Escribe como si conversara, el artificio más convincente. Pero no habla como si escribiera; es demasiado curioso y vivaz, y se desvía, pregunta, recuerda, sortea solemnidades y dramatismos:
Antes el dinero respondía a la plata, al oro. Imperios emergidos de los metales que los esclavos rascaban en las entrañas de la tierra. Galeones españoles y piratas que esperaban, descansados, que pasara el galeón para abordarlo. El dinero en papel es el certificado de que existe su correspondencia en oro, en plata o en platino. Luego el dinero en papel se aparta del metal, e incluso del papel, de sí mismo. Ahora el dinero no existe… En fin: no soy posmoderno, no soy de los que niegan la existencia de Troya, digamos… pero es que vivimos en un mundo abstracto.

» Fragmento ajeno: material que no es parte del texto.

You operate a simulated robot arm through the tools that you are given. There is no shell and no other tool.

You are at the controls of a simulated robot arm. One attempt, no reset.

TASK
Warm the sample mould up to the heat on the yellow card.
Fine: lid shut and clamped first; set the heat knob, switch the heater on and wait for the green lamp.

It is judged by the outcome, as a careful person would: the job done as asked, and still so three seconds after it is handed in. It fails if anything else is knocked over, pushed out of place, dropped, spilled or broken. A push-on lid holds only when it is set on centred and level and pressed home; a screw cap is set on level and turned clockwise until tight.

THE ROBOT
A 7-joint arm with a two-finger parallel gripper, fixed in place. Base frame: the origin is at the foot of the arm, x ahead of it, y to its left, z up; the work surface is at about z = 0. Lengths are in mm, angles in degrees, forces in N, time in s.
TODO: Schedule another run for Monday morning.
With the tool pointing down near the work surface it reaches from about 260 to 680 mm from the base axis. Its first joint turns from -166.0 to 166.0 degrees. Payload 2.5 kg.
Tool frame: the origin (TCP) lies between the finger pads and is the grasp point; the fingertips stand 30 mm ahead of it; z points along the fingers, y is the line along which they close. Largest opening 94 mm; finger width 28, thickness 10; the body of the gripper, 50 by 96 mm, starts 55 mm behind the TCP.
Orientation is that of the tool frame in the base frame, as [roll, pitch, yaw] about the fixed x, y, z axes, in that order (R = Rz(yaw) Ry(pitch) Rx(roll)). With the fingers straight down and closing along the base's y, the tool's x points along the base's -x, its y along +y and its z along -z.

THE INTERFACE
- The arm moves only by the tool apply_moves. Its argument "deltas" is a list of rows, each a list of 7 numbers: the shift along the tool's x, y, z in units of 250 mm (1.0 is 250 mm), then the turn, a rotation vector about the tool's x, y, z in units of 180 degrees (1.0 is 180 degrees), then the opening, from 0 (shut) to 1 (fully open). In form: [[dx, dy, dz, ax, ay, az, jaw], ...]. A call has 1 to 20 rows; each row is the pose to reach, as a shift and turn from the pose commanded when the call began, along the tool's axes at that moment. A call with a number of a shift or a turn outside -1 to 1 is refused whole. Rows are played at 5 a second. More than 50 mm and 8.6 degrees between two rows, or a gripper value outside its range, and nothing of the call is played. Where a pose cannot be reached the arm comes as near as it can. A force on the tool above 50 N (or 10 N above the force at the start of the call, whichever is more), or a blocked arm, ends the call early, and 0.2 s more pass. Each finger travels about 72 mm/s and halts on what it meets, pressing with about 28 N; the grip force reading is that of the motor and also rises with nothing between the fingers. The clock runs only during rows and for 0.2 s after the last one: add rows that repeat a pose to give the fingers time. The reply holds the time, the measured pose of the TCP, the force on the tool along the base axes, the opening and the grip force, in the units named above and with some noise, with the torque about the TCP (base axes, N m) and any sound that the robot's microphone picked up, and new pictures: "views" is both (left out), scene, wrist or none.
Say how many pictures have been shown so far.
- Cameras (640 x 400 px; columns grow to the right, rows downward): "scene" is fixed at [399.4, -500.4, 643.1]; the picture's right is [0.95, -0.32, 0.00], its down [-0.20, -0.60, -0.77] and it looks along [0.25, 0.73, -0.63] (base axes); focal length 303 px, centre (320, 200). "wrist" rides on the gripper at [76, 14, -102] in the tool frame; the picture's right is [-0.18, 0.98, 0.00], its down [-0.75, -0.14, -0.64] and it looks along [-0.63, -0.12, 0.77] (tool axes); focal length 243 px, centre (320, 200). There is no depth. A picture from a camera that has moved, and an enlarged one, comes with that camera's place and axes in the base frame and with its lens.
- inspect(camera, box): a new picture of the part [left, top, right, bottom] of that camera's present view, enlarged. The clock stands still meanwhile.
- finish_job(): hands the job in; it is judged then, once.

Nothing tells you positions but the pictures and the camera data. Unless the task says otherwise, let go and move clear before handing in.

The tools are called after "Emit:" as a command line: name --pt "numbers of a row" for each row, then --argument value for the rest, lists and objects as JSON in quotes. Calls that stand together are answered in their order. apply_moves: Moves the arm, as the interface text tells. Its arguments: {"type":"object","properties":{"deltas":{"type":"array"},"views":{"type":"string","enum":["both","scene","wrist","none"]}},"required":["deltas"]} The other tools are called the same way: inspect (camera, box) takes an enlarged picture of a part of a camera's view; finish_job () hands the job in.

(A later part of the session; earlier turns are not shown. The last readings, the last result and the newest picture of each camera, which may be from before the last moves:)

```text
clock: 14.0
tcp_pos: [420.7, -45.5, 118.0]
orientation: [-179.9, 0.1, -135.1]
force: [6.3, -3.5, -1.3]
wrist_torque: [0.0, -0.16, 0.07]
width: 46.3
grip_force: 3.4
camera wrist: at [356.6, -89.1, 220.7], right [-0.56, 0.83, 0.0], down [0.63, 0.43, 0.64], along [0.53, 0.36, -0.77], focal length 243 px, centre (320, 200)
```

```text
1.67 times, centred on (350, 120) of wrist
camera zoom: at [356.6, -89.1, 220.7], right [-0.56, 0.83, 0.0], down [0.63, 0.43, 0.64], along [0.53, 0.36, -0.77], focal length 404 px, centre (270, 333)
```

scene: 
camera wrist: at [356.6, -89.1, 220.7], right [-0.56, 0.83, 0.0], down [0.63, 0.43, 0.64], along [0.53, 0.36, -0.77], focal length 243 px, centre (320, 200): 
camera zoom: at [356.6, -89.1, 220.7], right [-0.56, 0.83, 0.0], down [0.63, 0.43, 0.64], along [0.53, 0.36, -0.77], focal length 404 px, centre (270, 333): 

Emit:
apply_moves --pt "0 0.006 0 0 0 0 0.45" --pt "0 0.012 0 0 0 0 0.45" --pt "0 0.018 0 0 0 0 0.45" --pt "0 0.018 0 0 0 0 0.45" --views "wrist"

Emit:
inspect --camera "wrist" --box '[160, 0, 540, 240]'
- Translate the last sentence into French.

Giner retoma y reubica, en la perspectiva del siglo XXI, conceptos como los de estandarización y macdonalización:
El capitalismo posee una capacidad extraordinaria para transformarse a toda costa, aun socavando sus propios fundamentos económicos. El individualismo posesivo original muta en corporación anónima. La corporación homogeneiza su propio mercado. Pero con matices novedosos, con estrategias enmascaradoras que tratan ahora de dotar a productos “macdonalizados” unos atributos “personalizados”, “individualizadores”. Estratagemas con que empresas de hornadas más recientes pretenden compensar o velar esa tendencia hacia el triunfo de lo estándar. Porque a cada nuevo producto le esperan dos únicos destinos posibles: el triunfo o la desaparición. El autor de “La McDonalización de América” (yo aconsejé, en Ariel, que el título se tradujera como “La McDonalización de la sociedad”, ya que el fenómeno es global) es George Ritzer. Ese libro es brillante, aunque su autor no siempre lo es. Añado el libro “Fast Food Nation”, de Eric Schlosser. Es el único libro periodístico que tengo subrayado. Una obra maestra de investigación rigurosa. Y fue un best seller, pero entre un público ya crítico.
Ya consultó el reloj un par de veces, excusándose: le esperan votaciones en el Institut. No habló por el móvil ni una sola vez. Le nombro a Pierre Bourdieu. Lo conoció. Compartió mesa de conferencia y, luego, comió con él. Se escribieron, iniciando una amistad poco antes de que muriera pero antes, también, lamentablemente, dice Giner, de que “me diera cuenta de que su pensamiento es de derechas. Él creía que era de izquierdas, y todo el mundo también lo cree. Pero yo le descubrí un punto débil: fatalismo, resentimiento de clase media… Él por supuesto no lo sabía”.
Me llevo, para leer los próximos días, su último libro: El origen de la moral. Ética y valores en la sociedad actual (Península). Comenta —antes de irse corriendo a su despacho—que quizá tendría que haberlo titulado: “La transición moral”, y señala —risueño, como si anticipara quién es el asesino— el párrafo que contiene la clave argumental. No se despide antes de llamar la atención sobre la ilustración de la portada: un detalle de El Jardín de las delicias, de El Bosco. Un cerdo sentado con cofia de monja y ojitos libidinosos perfectamente buñuelesco.